What all of this means is that he is not a quick fix. As players adjust to his methods they make mistakes and although sometimes it clicks and is a joy to watch at others it falls flat and is horrific. The question is do you trust him or not? I did and I was far from alone but there were plenty of others who didn’t and that included our owners.
Some fans jumped on the traditional Forest favourite of a manager with Doncaster and Bournemouth dominating his CV being unworthy of such a big club as ours, but whatever the scale of your ambitions the approach is sound and he is an ideal man to lay the groundwork for a strategy that focuses on player development and playing intelligent, possession football.
It is reported that City have told O’Driscoll he will be allowed to lead the club in his own way even if the club is relegated. If that level of trust and support are provided, alongside the relatively strong financial capability of the club, then you will have made a very good appointment in my view and I will be watching with interest and hoping that you reap rewards for bringing a good and talented man back into the game."

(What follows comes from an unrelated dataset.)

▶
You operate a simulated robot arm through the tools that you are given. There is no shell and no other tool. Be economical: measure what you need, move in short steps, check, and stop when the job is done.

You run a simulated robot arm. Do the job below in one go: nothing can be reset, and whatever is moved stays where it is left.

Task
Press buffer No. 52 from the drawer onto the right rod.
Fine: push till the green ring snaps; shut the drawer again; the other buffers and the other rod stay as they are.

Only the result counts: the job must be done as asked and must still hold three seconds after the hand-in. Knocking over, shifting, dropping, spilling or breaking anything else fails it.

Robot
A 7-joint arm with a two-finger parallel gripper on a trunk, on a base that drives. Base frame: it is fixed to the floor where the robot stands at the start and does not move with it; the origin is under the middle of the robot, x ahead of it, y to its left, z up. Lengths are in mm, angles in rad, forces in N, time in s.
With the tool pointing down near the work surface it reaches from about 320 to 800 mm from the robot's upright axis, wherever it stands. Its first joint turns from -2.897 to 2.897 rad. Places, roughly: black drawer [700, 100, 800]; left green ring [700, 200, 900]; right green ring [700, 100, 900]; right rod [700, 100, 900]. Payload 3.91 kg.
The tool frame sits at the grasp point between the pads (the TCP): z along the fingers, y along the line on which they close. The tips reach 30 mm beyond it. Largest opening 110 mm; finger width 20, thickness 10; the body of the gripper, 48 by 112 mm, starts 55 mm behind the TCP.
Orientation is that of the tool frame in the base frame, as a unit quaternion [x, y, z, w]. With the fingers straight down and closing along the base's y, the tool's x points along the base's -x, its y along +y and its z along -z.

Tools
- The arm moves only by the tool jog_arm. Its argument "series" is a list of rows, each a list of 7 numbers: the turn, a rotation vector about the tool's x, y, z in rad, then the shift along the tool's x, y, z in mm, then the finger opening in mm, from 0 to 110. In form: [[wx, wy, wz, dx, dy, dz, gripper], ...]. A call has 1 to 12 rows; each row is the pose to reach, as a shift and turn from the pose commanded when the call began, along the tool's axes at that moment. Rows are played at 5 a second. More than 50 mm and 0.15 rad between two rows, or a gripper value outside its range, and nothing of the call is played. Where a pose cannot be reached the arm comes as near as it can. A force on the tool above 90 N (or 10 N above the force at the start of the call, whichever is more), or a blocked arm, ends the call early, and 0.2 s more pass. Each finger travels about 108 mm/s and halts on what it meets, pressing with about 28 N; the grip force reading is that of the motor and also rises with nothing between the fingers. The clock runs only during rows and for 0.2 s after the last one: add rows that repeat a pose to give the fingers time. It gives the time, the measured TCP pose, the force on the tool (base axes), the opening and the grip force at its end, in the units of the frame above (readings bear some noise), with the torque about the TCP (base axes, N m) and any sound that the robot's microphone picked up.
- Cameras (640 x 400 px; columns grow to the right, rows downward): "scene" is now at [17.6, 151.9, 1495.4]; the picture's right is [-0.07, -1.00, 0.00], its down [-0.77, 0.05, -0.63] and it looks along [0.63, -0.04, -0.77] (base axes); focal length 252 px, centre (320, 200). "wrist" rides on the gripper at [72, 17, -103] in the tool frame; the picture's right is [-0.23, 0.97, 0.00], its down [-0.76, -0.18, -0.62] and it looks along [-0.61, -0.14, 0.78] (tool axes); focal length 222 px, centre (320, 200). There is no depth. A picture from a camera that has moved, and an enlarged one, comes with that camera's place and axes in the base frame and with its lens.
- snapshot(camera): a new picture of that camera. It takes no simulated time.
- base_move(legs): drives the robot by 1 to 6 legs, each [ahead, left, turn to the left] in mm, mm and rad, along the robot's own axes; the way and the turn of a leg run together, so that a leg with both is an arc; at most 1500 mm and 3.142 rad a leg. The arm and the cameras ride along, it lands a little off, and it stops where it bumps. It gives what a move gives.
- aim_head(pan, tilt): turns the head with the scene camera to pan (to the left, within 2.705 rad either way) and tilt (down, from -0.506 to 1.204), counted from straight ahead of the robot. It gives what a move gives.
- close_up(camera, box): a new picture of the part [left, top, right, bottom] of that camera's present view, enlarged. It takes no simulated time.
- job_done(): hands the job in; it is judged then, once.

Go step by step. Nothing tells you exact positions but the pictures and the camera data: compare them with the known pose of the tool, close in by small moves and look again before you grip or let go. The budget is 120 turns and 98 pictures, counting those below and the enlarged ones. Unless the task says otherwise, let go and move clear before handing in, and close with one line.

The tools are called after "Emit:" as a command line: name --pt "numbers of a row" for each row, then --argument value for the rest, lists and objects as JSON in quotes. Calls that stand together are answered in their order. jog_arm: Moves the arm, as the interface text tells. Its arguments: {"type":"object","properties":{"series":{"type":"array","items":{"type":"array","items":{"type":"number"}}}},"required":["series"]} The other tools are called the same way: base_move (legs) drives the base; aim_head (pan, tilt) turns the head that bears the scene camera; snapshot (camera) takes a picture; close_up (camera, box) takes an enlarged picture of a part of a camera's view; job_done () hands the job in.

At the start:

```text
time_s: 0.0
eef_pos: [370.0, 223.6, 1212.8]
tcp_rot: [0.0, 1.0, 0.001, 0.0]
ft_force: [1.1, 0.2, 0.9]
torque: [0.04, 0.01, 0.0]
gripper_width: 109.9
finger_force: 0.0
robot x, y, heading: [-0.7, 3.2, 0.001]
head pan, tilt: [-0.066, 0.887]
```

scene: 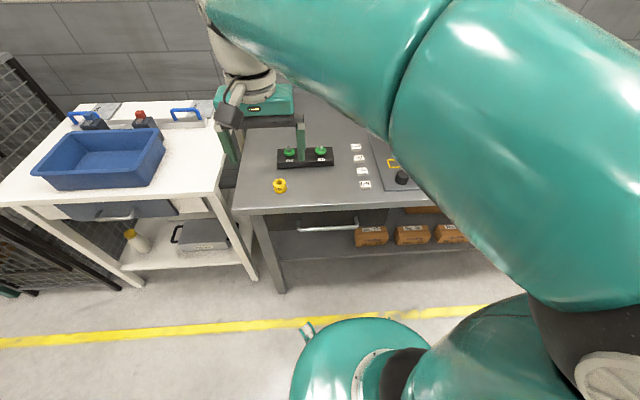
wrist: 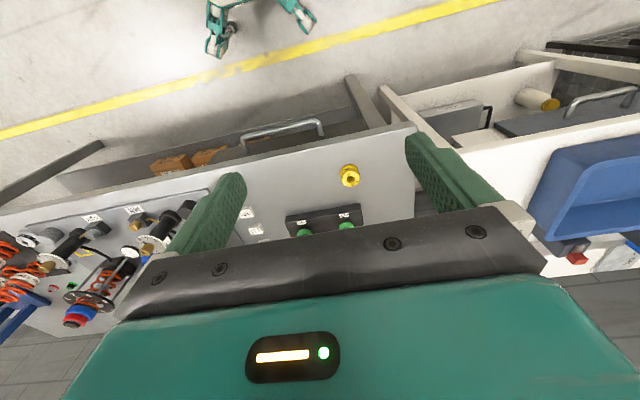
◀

Thanks to Steve for this detailed description of O'Driscoll and what he will bring to BS3 - if we allow him time.  What is clear from the above is that this is a man built to last, someone who, to use modern football parlance, seems well suited to a 'project', and not one of those that means a rich oil tycoon throwing Arab dollars at a once-famous club in the hope they will one day again reach the top.

I've picked a few quotes out from the above that should fill all City fans with hope, promise and hopefully give us all a shot of patience - look at what we could have:

"he is an ideal man to lay the groundwork for a strategy that focuses on player development and playing intelligent, possession football"

"a team guy who collaborates with the club’s other staff for the greater good rather than for his own publicity and ego development"

"sometimes it clicks and is a joy to watch"

There are of course other quotes I could have pulled out. Those relating to the time it will take some players to adapt to his style, the lack of jumping up & down on the touchline (how long before an OTIB post that he's not passionate enough?) or the overly considerate approach to other teams strengths, something I alluded to as one of McInnes' failings in my weekend musings over his sacking (http://exiledrobin.blogspot.co.uk/2013/01/its-not-all-about-results.html?showComment=1358203433664).

Whatever happens a critical 20 games lie ahead and we must all give our total support to everything the new man tries to do and the team he selects on the pitch.

We're all in this together, aren't we?